— start —

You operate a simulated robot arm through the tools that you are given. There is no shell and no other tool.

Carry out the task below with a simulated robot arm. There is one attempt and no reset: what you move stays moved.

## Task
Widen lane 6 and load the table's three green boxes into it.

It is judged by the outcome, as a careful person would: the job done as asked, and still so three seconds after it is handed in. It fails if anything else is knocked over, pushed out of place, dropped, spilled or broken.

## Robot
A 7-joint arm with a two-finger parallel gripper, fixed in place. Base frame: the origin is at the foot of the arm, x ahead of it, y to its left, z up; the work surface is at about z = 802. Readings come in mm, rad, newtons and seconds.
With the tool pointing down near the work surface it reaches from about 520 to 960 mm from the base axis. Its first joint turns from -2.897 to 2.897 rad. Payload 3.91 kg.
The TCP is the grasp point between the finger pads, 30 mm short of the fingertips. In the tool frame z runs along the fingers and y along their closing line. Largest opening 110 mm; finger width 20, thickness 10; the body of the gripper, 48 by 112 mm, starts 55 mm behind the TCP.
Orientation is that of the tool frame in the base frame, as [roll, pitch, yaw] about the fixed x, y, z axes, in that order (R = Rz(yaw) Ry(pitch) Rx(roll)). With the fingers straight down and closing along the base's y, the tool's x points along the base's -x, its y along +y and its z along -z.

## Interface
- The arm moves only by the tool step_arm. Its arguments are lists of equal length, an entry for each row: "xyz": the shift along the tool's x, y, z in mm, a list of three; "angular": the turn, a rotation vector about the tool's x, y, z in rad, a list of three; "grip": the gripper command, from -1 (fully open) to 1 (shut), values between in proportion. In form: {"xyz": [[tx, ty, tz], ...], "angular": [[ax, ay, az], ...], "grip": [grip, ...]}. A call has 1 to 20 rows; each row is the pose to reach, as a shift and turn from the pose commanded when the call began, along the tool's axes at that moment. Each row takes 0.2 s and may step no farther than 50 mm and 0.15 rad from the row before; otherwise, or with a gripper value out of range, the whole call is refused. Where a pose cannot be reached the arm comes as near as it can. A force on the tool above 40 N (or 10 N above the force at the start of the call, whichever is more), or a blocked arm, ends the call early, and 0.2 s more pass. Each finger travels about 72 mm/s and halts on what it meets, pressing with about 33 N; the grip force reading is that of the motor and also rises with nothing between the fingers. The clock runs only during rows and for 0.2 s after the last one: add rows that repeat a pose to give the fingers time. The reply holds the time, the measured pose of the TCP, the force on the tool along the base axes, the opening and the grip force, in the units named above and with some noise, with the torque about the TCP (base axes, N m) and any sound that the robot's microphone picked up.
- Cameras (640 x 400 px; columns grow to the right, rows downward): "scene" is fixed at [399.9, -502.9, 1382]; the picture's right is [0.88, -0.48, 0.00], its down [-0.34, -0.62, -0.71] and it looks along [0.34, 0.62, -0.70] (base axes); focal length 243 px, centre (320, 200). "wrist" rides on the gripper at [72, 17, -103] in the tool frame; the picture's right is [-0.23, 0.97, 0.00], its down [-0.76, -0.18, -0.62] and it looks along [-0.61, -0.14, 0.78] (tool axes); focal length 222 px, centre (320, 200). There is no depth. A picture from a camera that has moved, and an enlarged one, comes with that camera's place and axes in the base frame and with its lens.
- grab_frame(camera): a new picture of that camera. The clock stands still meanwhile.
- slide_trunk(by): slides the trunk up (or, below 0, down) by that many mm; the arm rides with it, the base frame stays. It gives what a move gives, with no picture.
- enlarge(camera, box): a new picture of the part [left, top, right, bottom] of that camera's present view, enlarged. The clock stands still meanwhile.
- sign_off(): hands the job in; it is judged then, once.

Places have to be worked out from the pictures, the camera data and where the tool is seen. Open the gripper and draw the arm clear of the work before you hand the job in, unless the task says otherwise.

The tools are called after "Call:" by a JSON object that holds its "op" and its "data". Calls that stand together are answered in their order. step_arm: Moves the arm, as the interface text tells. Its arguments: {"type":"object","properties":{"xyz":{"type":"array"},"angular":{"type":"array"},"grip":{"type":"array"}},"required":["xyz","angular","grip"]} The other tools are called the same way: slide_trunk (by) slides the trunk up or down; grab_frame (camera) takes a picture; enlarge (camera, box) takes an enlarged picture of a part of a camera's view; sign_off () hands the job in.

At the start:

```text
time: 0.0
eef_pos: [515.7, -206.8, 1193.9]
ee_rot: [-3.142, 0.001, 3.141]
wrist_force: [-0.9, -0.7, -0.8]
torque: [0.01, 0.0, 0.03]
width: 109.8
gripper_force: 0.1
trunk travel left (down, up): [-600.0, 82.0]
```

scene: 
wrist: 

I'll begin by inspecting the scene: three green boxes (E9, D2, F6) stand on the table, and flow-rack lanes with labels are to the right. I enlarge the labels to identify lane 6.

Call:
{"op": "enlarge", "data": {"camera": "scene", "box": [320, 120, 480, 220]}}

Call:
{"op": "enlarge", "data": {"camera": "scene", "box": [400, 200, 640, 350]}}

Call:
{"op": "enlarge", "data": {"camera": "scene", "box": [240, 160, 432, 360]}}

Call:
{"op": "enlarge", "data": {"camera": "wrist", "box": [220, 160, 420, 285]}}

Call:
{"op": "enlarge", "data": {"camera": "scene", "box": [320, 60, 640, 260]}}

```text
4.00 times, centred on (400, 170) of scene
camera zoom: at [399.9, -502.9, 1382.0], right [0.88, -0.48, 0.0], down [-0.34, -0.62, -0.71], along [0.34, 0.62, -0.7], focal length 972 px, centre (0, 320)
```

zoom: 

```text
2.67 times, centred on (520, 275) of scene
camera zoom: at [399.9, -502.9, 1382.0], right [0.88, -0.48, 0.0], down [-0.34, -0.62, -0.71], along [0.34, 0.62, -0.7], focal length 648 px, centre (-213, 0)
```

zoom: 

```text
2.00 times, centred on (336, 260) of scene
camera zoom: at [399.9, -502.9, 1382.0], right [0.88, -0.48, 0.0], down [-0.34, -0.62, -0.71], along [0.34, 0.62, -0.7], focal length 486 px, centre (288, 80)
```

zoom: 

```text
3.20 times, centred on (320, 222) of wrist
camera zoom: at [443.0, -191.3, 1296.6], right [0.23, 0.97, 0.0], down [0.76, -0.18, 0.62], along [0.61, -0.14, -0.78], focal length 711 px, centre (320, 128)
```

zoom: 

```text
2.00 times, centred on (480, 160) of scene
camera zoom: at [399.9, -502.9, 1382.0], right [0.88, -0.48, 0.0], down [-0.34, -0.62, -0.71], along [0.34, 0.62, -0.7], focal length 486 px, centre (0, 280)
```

— end —

▶ [Provided passage]
— start —

Goodness v. Sanctity

My mind wandered this morning while reading an edifying extract from St Thérèse of Lisieux, whose feastday this is. So many people seem to have got hold of a travesty of the saint, seeing her as a hothouse flower rather than the wrench of steel she truly was. In much the same way, I think a lot of us waste time striving to be good rather than aiming at sanctity itself. Of course there are aspects in common. One can’t be a saint and live an immoral or selfish life; but goodness often has an uncomfortable element of self-regard, as though we were taking a perpetual selfie of ourselves in order to scrutinize our motives and keep a tally of our successes and failures. Sanctity, by contrast, is more forgetfulness of self — not in the sense that we are indifferent to the rightness or wrongness of our thoughts and actions, but in the sense that we turn them all over to God and allow him to be the arbiter. If, like me, you are inclined to be lazy, may I suggest you concentrate on sanctity rather than goodness? It is much easier; and ultimately it brings us closer to God. In fact, come to think of it, it is remarkably like the Little Way of St Thérèse herself.


6 thoughts on “Goodness v. Sanctity”

— end —

▶ [What to work on]
1/ Write down exactly the span of lines above from the one containing "The TCP is the" to the one containing "## Interface", both ends included. Give them as a Markdown table with the columns Count and Line text: a running number and the line, blank lines left out.
2/ Give the continuation of the provided passage.

▶ [Answers provided]
1/
| Count | Line text |
|---|---|
| 1 | The TCP is the grasp point between the finger pads, 30 mm short of the fingertips. In the tool frame z runs along the fingers and y along their closing line. Largest opening 110 mm; finger width 20, thickness 10; the body of the gripper, 48 by 112 mm, starts 55 mm behind the TCP. |
| 2 | Orientation is that of the tool frame in the base frame, as [roll, pitch, yaw] about the fixed x, y, z axes, in that order (R = Rz(yaw) Ry(pitch) Rx(roll)). With the fingers straight down and closing along the base's y, the tool's x points along the base's -x, its y along +y and its z along -z. |
| 3 | ## Interface |

2/
  1. Oh yes! I am regularly horrified by how much of the time I spend in prayer is with me, rather than with God! But, or is it and?, God loves anyway, without being blind to my faults and foibles. That’s not to say that I can ignore them, as you rightly say, but my sin is as far away as the East is from the West – once I have handed them all to God. Sorry, I’m not putting that very well.

  2. One of the most challenging posts to date!
    I really struggle getting my (lazy) brain around this. It seems right, but the more I think about it the more it drifts away like smoke. Are there any further reading resources you can point me to? Fascinating but really hard to “do”.

    • Yes; but not at the moment. This post is meant to make you think (arrogant of me, I know; but what you work out for yourself will always be much more useful than anything another person ‘tells’ you.)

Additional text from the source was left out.